_Data segment_

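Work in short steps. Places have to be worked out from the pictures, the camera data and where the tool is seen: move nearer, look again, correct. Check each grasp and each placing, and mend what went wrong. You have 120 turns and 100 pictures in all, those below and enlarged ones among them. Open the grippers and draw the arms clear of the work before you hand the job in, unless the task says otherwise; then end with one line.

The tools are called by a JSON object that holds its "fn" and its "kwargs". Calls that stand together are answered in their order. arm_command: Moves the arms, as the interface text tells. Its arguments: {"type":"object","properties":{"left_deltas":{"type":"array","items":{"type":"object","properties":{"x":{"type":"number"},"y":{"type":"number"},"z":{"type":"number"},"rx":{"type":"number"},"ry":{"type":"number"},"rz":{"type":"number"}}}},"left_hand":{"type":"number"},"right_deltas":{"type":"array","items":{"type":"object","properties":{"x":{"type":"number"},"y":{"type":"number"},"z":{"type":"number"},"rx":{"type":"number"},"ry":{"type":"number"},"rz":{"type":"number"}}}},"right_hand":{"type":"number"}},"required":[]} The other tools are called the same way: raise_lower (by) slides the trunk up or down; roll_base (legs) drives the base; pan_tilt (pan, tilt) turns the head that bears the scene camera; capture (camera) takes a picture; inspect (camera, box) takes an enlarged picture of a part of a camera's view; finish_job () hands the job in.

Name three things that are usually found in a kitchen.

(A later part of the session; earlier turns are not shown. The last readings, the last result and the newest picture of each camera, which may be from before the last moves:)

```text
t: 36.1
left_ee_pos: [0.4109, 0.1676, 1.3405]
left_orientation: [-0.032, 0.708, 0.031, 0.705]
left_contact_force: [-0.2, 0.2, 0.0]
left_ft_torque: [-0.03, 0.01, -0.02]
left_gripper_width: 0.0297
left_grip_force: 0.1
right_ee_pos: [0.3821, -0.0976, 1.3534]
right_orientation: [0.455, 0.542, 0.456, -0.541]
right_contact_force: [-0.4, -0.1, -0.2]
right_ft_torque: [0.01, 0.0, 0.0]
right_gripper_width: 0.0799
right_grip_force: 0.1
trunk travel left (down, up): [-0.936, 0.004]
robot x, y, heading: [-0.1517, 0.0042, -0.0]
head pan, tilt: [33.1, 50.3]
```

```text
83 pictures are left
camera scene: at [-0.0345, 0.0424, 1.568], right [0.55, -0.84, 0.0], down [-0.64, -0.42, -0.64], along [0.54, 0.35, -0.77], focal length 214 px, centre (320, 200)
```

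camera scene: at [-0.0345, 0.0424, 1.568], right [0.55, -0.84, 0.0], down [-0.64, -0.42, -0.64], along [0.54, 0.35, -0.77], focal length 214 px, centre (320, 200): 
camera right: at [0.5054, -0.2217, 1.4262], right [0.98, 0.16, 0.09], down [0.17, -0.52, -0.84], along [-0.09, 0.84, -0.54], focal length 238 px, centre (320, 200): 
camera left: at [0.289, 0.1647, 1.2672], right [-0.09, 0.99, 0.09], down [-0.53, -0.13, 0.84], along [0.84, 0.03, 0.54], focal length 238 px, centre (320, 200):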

_Request_
Print out the whole listing exactly as it appears. The answer is a JSON array that holds each line as a string and skips blank lines.

_Task answer_
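[
  "Work in short steps. Places have to be worked out from the pictures, the camera data and where the tool is seen: move nearer, look again, correct. Check each grasp and each placing, and mend what went wrong. You have 120 turns and 100 pictures in all, those below and enlarged ones among them. Open the grippers and draw the arms clear of the work before you hand the job in, unless the task says otherwise; then end with one line.",
  "The tools are called by a JSON object that holds its \"fn\" and its \"kwargs\". Calls that stand together are answered in their order. arm_command: Moves the arms, as the interface text tells. Its arguments: {\"type\":\"object\",\"properties\":{\"left_deltas\":{\"type\":\"array\",\"items\":{\"type\":\"object\",\"properties\":{\"x\":{\"type\":\"number\"},\"y\":{\"type\":\"number\"},\"z\":{\"type\":\"number\"},\"rx\":{\"type\":\"number\"},\"ry\":{\"type\":\"number\"},\"rz\":{\"type\":\"number\"}}}},\"left_hand\":{\"type\":\"number\"},\"right_deltas\":{\"type\":\"array\",\"items\":{\"type\":\"object\",\"properties\":{\"x\":{\"type\":\"number\"},\"y\":{\"type\":\"number\"},\"z\":{\"type\":\"number\"},\"rx\":{\"type\":\"number\"},\"ry\":{\"type\":\"number\"},\"rz\":{\"type\":\"number\"}}}},\"right_hand\":{\"type\":\"number\"}},\"required\":[]} The other tools are called the same way: raise_lower (by) slides the trunk up or down; roll_base (legs) drives the base; pan_tilt (pan, tilt) turns the head that bears the scene camera; capture (camera) takes a picture; inspect (camera, box) takes an enlarged picture of a part of a camera's view; finish_job () hands the job in.",
  "Name three things that are usually found in a kitchen.",
  "(A later part of the session; earlier turns are not shown. The last readings, the last result and the newest picture of each camera, which may be from before the last moves:)",
  "```text",
  "t: 36.1",
  "left_ee_pos: [0.4109, 0.1676, 1.3405]",
  "left_orientation: [-0.032, 0.708, 0.031, 0.705]",
  "left_contact_force: [-0.2, 0.2, 0.0]",
  "left_ft_torque: [-0.03, 0.01, -0.02]",
  "left_gripper_width: 0.0297",
  "left_grip_force: 0.1",
  "right_ee_pos: [0.3821, -0.0976, 1.3534]",
  "right_orientation: [0.455, 0.542, 0.456, -0.541]",
  "right_contact_force: [-0.4, -0.1, -0.2]",
  "right_ft_torque: [0.01, 0.0, 0.0]",
  "right_gripper_width: 0.0799",
  "right_grip_force: 0.1",
  "trunk travel left (down, up): [-0.936, 0.004]",
  "robot x, y, heading: [-0.1517, 0.0042, -0.0]",
  "head pan, tilt: [33.1, 50.3]",
  "```",
  "```text",
  "83 pictures are left",
  "camera scene: at [-0.0345, 0.0424, 1.568], right [0.55, -0.84, 0.0], down [-0.64, -0.42, -0.64], along [0.54, 0.35, -0.77], focal length 214 px, centre (320, 200)",
  "```",
  "camera scene: at [-0.0345, 0.0424, 1.568], right [0.55, -0.84, 0.0], down [-0.64, -0.42, -0.64], along [0.54, 0.35, -0.77], focal length 214 px, centre (320, 200): ",
  "camera right: at [0.5054, -0.2217, 1.4262], right [0.98, 0.16, 0.09], down [0.17, -0.52, -0.84], along [-0.09, 0.84, -0.54], focal length 238 px, centre (320, 200): ",
  "camera left: at [0.289, 0.1647, 1.2672], right [-0.09, 0.99, 0.09], down [-0.53, -0.13, 0.84], along [0.84, 0.03, 0.54], focal length 238 px, centre (320, 200):"
]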